HOUSTON, Tx. - The competition at this robotics tournament hosted at young women`s college prep was fierce, but Julian Gibson and his classmates from Pershing Middle School were ready for the challenge.
And the Gibson family excels at overcoming challenges. You see, at age 4, Julian was diagnosed with Autism.
“This is kinda like a miracle for us,” says Deante Gibson, Jualian’s father. “When we were diagnosed, at 4 years old, the doctor told us that he would not be able to pursue higher education, wouldn`t be able to play sports.”

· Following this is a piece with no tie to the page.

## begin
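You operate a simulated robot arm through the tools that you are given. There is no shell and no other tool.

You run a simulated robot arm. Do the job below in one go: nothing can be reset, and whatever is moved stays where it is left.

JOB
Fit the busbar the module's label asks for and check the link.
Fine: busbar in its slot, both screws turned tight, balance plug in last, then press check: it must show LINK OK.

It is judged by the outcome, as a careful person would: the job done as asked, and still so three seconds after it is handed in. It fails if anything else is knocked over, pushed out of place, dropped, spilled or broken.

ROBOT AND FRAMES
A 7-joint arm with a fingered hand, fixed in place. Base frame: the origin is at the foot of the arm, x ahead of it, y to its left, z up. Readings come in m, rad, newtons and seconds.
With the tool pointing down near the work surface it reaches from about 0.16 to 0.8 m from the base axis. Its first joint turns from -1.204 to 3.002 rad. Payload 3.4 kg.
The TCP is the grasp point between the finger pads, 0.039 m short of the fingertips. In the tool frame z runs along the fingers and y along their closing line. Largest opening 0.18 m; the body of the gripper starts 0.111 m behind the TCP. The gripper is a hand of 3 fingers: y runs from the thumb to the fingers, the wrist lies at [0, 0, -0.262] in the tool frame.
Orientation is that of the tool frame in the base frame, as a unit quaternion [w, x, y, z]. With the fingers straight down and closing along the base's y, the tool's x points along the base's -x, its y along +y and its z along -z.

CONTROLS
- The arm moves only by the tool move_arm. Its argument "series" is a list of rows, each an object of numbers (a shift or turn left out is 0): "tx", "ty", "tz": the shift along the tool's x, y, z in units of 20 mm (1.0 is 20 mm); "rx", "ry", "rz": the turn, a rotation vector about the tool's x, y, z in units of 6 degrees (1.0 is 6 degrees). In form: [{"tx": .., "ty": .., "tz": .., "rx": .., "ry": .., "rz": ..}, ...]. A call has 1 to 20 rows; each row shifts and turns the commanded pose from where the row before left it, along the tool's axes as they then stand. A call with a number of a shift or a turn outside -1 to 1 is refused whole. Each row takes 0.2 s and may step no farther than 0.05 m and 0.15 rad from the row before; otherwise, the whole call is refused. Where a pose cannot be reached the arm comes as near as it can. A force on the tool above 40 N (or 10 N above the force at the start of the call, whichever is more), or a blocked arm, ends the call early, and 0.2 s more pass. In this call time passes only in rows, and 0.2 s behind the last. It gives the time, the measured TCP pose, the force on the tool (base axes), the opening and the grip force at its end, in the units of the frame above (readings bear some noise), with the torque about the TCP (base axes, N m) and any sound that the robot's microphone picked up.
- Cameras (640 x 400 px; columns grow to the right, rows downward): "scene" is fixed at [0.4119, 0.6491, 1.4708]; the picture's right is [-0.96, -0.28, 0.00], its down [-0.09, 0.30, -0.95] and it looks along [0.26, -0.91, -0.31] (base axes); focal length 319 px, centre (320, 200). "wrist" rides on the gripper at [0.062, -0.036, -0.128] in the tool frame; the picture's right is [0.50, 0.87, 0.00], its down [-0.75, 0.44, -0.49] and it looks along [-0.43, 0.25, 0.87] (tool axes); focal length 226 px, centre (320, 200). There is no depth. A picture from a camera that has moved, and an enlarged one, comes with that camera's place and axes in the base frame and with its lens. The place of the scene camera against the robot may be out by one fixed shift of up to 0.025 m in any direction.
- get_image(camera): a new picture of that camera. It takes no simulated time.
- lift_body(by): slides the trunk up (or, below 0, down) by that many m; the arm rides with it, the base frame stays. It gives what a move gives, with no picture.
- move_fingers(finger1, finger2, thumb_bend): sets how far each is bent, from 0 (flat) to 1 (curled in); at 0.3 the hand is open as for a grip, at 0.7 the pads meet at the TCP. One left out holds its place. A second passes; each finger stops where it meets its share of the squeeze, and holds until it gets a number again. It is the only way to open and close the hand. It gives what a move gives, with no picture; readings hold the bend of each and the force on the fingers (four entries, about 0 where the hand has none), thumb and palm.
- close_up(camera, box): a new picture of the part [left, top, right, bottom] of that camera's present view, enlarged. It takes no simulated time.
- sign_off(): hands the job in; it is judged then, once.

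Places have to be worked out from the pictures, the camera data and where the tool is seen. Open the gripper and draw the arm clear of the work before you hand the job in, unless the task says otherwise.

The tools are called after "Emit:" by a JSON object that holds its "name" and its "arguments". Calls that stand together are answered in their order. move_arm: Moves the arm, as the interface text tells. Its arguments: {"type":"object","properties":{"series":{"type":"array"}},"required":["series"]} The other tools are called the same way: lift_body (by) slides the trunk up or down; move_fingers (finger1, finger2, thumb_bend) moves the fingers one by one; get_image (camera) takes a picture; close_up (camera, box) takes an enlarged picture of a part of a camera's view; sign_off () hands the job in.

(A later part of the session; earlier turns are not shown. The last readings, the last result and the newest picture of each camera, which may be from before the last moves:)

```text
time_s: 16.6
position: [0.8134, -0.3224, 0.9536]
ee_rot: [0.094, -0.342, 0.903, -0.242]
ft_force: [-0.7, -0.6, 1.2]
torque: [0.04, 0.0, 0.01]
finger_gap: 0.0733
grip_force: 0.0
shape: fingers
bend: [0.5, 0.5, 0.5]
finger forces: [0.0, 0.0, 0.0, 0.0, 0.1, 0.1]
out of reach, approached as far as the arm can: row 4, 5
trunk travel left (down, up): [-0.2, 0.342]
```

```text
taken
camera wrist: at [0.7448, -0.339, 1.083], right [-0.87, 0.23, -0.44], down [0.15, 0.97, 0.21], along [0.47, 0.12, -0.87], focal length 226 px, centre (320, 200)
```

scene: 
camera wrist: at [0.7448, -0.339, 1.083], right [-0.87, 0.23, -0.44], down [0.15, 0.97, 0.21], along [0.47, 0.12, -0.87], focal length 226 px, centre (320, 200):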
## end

But through early detection, hard work, and the support from classmates, teachers and family - Julian has overcome many obstacles. From his first season on the football team, to his participation in this robotics class that uses computer programmed Legos to navigate an obstacle course.

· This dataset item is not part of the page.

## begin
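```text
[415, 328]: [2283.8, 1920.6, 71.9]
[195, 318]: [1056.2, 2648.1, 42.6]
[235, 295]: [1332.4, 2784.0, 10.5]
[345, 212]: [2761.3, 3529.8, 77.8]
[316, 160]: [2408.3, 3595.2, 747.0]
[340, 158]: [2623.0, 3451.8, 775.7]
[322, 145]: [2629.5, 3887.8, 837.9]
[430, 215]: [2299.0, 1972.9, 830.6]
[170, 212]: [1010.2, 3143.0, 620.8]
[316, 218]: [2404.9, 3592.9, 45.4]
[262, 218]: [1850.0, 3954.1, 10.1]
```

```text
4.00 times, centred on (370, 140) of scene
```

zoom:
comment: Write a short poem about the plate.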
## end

One of Julian’s favorite teachers, Djuana Bossette shares, “I took him with me, brought him to the room, took out a set of Legos and he said 'ooh fun' and we`ve been doing it ever since.”
A program like this can really have an impact on Julian’s future.

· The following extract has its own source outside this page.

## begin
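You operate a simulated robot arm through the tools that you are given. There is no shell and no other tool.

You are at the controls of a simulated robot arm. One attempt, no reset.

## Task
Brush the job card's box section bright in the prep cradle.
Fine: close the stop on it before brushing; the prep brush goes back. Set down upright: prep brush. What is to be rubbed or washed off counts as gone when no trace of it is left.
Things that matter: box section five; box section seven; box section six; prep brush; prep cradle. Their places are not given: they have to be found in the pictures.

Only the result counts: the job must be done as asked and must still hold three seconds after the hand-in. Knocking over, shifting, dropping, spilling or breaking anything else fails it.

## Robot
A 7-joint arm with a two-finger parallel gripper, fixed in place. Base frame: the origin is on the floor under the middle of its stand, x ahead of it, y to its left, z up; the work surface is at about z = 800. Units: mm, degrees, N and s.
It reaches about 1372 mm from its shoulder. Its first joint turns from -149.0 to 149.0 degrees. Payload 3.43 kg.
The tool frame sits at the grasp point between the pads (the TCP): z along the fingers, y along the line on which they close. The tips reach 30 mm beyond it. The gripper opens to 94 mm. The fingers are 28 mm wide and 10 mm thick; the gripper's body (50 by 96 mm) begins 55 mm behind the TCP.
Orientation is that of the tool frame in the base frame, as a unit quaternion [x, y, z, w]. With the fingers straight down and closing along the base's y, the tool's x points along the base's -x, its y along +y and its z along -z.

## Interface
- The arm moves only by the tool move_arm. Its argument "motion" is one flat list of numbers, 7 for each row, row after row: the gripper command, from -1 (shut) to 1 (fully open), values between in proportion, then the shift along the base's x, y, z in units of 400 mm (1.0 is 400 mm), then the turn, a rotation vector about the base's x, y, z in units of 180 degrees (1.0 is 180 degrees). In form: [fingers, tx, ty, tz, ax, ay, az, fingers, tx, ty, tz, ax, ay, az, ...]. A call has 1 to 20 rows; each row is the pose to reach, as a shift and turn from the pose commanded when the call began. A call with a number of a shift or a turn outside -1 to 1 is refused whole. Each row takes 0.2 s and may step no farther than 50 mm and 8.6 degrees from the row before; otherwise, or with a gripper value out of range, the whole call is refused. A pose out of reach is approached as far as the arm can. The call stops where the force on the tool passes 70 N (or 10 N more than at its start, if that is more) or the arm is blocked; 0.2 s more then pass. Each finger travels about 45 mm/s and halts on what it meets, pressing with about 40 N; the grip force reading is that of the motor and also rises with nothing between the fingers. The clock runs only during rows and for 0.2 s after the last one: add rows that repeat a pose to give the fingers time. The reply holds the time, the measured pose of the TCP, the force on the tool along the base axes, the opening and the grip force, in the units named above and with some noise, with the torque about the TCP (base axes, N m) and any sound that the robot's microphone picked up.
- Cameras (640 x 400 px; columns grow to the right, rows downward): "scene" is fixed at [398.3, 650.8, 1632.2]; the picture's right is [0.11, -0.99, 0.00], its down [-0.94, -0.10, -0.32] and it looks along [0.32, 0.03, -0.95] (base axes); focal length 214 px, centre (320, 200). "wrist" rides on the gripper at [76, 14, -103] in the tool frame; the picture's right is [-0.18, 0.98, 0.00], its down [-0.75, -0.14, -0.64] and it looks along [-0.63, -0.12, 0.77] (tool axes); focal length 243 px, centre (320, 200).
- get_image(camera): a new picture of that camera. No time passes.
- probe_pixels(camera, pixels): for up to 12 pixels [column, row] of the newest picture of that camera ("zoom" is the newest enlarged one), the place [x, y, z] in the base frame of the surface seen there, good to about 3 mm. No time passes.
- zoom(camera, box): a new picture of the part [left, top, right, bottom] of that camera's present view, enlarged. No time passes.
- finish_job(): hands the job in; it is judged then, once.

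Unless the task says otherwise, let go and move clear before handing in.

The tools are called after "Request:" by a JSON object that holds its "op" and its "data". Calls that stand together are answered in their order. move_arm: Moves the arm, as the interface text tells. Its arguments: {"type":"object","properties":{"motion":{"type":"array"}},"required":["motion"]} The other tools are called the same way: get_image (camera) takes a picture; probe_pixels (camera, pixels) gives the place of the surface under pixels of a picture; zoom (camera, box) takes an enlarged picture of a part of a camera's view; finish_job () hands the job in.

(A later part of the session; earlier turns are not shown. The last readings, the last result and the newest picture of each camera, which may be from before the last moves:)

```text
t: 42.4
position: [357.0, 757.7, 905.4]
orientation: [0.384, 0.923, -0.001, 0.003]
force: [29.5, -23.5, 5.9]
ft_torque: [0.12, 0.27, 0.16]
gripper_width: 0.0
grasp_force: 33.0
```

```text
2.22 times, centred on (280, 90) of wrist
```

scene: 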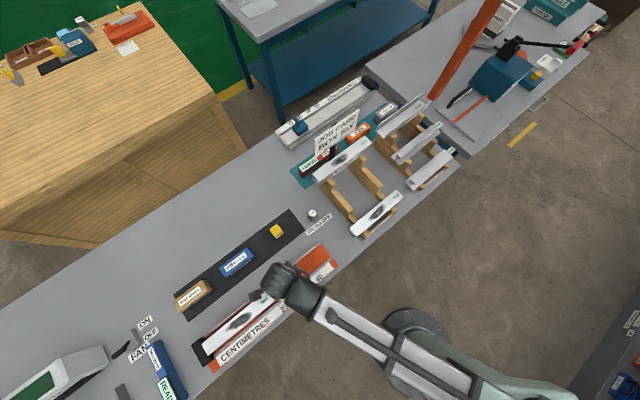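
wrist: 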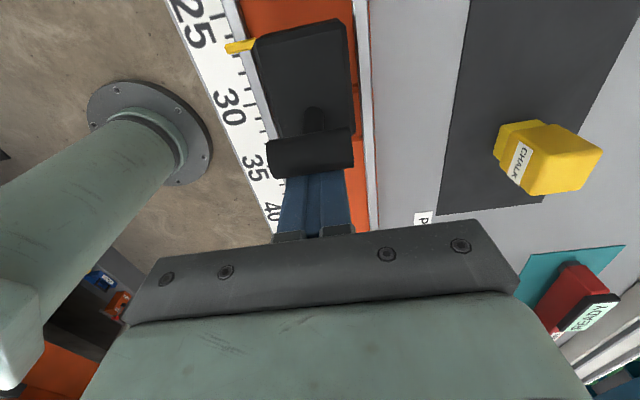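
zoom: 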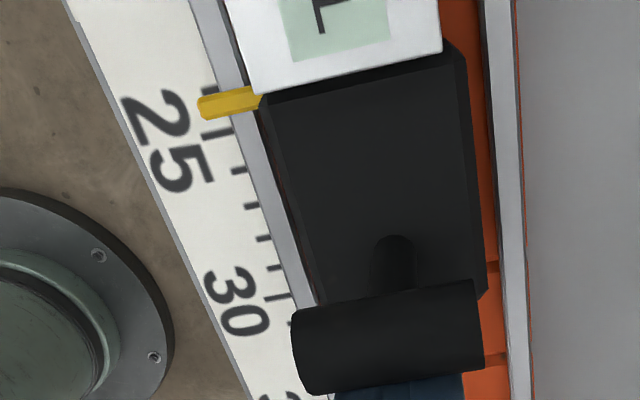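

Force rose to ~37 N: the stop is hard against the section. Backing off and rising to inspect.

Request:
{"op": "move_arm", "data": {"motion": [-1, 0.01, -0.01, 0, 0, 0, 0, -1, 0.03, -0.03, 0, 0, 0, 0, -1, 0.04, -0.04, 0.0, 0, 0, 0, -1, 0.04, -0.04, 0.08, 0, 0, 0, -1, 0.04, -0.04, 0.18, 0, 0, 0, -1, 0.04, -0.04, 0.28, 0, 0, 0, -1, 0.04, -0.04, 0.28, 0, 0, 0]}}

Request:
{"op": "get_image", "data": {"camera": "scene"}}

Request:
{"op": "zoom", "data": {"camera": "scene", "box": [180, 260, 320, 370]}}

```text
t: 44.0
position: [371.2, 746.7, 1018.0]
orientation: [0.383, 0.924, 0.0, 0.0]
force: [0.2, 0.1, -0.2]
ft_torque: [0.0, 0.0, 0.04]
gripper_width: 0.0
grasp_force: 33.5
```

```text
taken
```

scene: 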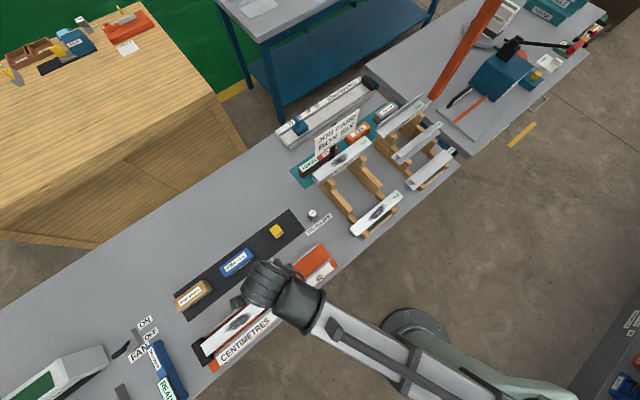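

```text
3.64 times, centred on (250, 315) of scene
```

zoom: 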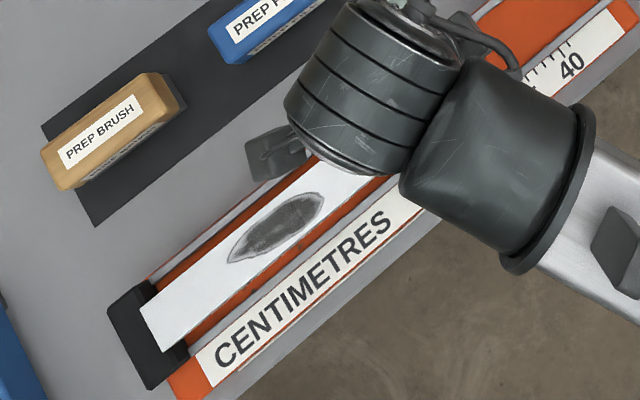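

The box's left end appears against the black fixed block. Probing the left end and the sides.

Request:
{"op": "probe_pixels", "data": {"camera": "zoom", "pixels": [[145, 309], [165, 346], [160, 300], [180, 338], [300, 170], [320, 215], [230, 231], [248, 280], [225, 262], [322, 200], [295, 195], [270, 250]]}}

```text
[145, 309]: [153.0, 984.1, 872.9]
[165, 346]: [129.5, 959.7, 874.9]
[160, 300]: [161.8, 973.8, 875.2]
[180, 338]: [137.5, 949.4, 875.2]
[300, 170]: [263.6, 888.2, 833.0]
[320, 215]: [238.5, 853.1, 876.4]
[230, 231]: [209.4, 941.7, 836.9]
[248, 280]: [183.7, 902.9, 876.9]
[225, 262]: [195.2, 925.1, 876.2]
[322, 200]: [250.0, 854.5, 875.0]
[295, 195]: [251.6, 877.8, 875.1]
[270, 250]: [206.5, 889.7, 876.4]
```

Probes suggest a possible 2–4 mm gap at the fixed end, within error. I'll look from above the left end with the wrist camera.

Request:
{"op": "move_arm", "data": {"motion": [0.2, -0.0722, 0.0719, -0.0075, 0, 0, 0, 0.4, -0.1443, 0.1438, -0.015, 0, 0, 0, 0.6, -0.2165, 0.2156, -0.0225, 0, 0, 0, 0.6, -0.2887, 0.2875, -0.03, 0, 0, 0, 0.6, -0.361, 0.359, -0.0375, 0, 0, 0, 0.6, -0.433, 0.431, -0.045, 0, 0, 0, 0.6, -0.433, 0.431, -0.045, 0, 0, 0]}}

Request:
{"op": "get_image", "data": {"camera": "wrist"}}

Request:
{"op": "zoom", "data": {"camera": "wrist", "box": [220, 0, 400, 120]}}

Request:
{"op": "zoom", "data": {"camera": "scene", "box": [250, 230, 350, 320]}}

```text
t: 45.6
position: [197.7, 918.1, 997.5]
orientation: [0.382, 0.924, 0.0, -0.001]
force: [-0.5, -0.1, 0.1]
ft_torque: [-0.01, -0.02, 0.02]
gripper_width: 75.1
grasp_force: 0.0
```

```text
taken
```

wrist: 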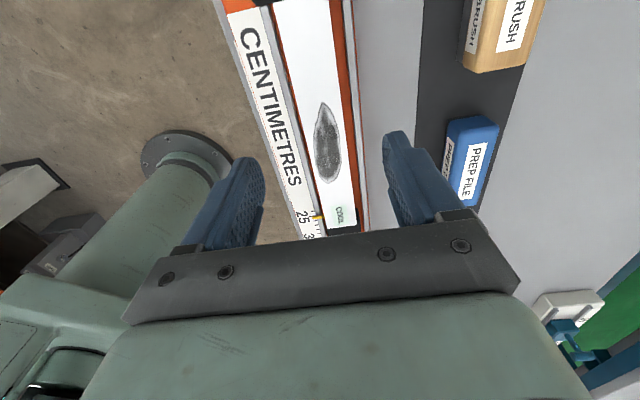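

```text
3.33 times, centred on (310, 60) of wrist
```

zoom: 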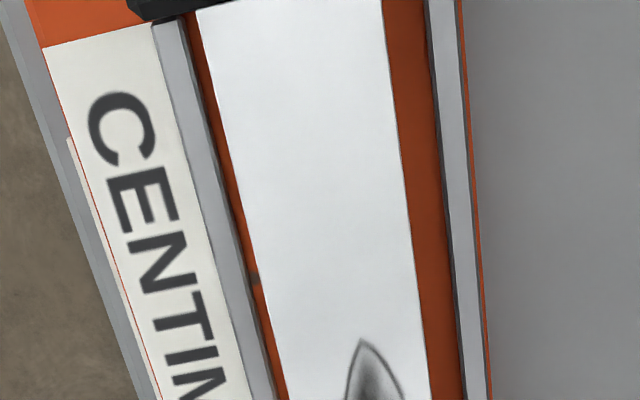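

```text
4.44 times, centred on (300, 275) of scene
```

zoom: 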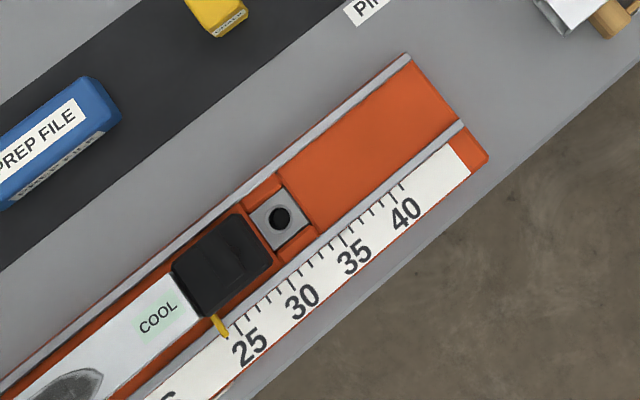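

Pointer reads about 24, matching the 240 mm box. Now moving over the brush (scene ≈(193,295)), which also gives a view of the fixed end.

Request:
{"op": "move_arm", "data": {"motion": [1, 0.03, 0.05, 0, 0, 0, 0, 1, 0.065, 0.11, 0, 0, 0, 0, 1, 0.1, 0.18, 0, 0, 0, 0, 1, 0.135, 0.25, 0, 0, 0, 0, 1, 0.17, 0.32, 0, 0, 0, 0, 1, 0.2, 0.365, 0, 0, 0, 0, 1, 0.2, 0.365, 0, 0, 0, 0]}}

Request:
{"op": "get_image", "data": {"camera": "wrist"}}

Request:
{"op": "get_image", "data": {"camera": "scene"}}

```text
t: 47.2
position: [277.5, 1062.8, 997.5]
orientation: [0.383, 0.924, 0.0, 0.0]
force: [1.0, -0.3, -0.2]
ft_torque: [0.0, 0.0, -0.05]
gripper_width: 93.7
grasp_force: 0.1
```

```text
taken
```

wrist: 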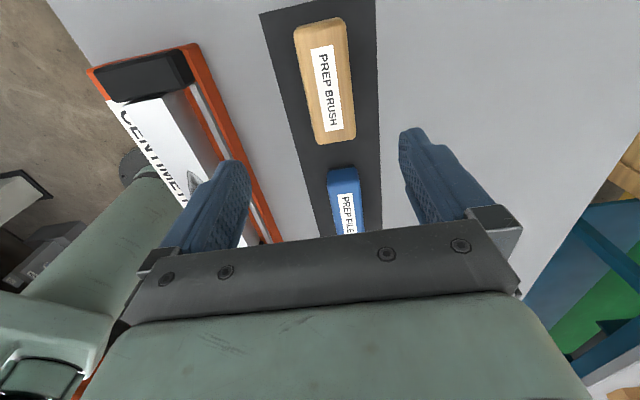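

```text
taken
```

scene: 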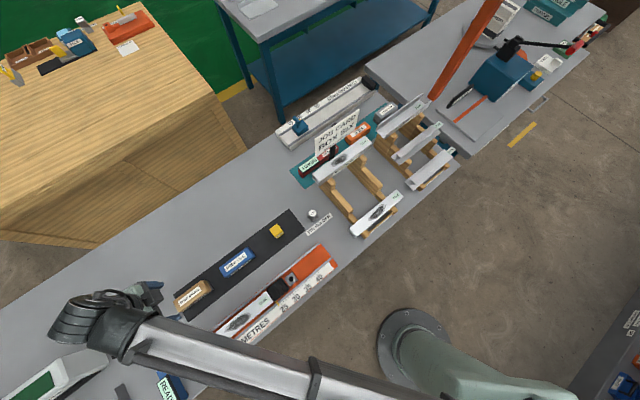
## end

“They use robotics at … he can go anywhere he want to,” Bossette explains.
But when you ask Julian about his future, he sounds like a typical kid. When Julian’s dad asked him what he wanted to be when he grew up, Julian responded, “James Harden,” one of the stars of the Houston Rockets.
April is Autism Awareness Month, and the advice The Autism Society has for parents echoes the words of wisdom from the gibbons: detect early.
Julian’s mother, Miesha Gibson explained, “The younger they are, the more you can help them.”
Because denial gets you nowhere, and acceptance leads to progress.